You used a balance transfer to pay off your credit card debt — that’s great! Having less debt — or no debt — is the best way to improve your credit score. And using a 0 APR credit card to get there saves you interest, allowing you to throw more cash at your balance.

Your zero interest credit card served its purpose. Now that its interest rate has kicked in, should you keep it? Yes, along with the one you’ve paid off. Here’s why:

  • To preserve the length of your credit history. The amount of time your credit accounts have been open makes up about 15% of your credit score. If the card you’ve paid off has been with you since the very beginning, keep it open, even if it’s seen some misuse. It will improve your score in the long run.
  • To maintain your available credit. Your credit utilization rate — that is, how much of your available credit you’re using — is a major piece of your credit score, about 30%. The more credit you have available from month to month, the higher your score. Closing a credit account, especially one with a high limit, decreases your available credit and your score.
  • To avoid repeated applications. Applying for a new card dings your score for about a year, so there’s little point in closing an account if you’ll just apply for another later. Keeping the cards you have — as long as they don’t have high annual fees — ensures that you don’t experience more credit inquiries than necessary.
  • To keep positive information on your report. If you don’t carry a balance on an account, it ultimately looks good on your credit report — and if you keep that account open, it will appear on your report forever. But if you close an account, that good information drops off your report within about 10 years.

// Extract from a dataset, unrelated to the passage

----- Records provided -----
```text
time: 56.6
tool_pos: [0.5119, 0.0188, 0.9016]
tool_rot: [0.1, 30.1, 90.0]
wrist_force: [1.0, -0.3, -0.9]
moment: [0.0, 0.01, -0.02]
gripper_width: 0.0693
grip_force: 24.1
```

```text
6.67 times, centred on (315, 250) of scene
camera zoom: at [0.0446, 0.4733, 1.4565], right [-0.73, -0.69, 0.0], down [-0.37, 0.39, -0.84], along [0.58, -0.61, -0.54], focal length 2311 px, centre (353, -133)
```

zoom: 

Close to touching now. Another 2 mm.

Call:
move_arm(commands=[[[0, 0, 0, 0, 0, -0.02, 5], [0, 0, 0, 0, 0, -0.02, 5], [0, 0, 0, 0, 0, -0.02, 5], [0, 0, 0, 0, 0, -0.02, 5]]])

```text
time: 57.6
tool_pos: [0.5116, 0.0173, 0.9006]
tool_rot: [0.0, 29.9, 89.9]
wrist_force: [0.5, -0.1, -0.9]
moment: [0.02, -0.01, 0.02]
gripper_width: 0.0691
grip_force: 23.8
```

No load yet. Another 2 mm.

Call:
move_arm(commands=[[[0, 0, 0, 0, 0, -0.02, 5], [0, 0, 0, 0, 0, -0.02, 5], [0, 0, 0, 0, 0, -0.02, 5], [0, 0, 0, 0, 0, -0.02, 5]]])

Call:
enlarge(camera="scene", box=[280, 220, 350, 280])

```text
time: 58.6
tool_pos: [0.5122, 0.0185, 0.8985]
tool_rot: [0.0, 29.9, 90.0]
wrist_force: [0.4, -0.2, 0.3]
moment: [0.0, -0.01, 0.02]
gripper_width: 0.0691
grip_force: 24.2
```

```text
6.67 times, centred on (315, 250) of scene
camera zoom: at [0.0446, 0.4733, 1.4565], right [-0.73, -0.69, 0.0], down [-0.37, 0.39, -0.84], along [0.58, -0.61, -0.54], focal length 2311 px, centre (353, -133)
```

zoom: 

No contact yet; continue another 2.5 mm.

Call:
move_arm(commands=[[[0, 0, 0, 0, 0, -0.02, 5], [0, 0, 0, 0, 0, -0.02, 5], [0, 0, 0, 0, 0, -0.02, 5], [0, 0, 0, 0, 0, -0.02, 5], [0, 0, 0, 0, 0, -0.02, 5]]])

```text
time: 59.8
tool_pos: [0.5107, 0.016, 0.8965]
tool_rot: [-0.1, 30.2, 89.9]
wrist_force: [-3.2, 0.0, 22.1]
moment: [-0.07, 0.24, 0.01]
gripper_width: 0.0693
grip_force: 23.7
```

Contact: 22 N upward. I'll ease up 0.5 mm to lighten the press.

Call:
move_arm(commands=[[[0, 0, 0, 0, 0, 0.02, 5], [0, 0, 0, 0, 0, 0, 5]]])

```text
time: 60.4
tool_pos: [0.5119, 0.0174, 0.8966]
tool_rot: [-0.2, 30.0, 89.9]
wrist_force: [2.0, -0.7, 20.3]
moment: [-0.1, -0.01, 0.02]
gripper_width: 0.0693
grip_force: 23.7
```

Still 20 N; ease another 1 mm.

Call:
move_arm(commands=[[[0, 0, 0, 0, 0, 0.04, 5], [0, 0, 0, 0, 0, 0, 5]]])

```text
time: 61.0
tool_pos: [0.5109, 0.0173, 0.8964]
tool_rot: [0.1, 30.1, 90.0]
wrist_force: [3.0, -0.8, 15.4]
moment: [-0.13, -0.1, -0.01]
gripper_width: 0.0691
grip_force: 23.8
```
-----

» MORE: Keep your 0% APR credit card after the introductory period ends

Closing a credit account won’t help your credit score, but if having more credit always causes you to overspend, you may still want to shut an account or two. Make sure not to close accounts all at once, and keep at least one open, reserving it for emergencies. If possible, ask for a credit limit boost to reduce the impact on your available credit.

Ideally, however, you’ll keep paid accounts open. Using them to pay small monthly expenses, like your utilities or cellphone bill, is a great way to take advantage of the credit you have without running up a balance.